Today, let’s explore a beautiful paradox in achieving your goals and visions.
Simply put –
The bigger the vision, the smaller your projects (or steps) need to be.
Too often I have seen multi-year projects and programs of work that aim to achieve an executive’s vision in one big push. These projects rarely succeed.
A recent public example of this is the NSW Department of Education’s LMBR project. The mega-project aimed to replace the legacy finance, human resources, payroll and student administration systems in place across the state’s 2208 public schools. It commenced in 2006 with an anticipated spend of $386 million and completion by end 2014. In December 2018 it was finally marked as ‘done’ – at 4 years longer and $369 million more than planned. There’s also very little discussion on whether the project achieved any of the originally forecast business benefits.
Typically Big Vision + Big Project = A sub-standard result or worse, failure.
Why do we do it? Why do we create these monsters?
Maybe it’s ego, or perhaps it’s the mental convenience of bundling it all together with a big metaphorical ribbon – either way we need to stop it.
Big visions require bigger risks. Big visions necessitate larger degrees of change. Big visions are often loose and are limited by the planning horizon (i.e. the value of a plan reduces the further you go from the current day). Big visions require lots of little failures.
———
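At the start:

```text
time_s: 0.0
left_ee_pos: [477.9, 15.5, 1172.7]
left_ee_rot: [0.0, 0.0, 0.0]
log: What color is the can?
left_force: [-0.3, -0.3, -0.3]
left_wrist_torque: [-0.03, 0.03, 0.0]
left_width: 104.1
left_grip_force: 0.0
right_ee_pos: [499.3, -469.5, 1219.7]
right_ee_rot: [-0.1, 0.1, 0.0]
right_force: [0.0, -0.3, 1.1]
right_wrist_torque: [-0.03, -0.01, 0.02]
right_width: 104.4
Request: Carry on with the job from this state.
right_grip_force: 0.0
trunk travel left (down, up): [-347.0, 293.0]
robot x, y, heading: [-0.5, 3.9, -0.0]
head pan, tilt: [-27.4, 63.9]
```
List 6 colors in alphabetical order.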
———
So I’m sure you are now guessing what we need to do instead.
Yes, you guessed it – small projects!
One step at a time.
Not only will you strip out complexity and unnecessary work, but you will maintain momentum by driving regular results.
Small projects also mean that you can shift from a failure-penalising culture to one that embraces failure as part of the learning process.
So how small is small? Some rules of thumb –
- Use logic – don’t try to plan every moment. Two to three high value things each iteration.
- Target the immediate quick wins and tackle them with ferocity – get momentum on your side.
- If you cannot clearly see the path to the end of the project – it’s probably too big.
- The greater the risk to the business, the smaller your steps need to be.
Big visions change the world (or as a minimum your organisation),
So put momentum on your side!
Take small steps and you will achieve that big vision faster than you realise.
Your Action Plan:
Keep the planning horizon in mind when you are building your project bids. Resist the temptation to go for all funding at once, inadvertently creating a monster project.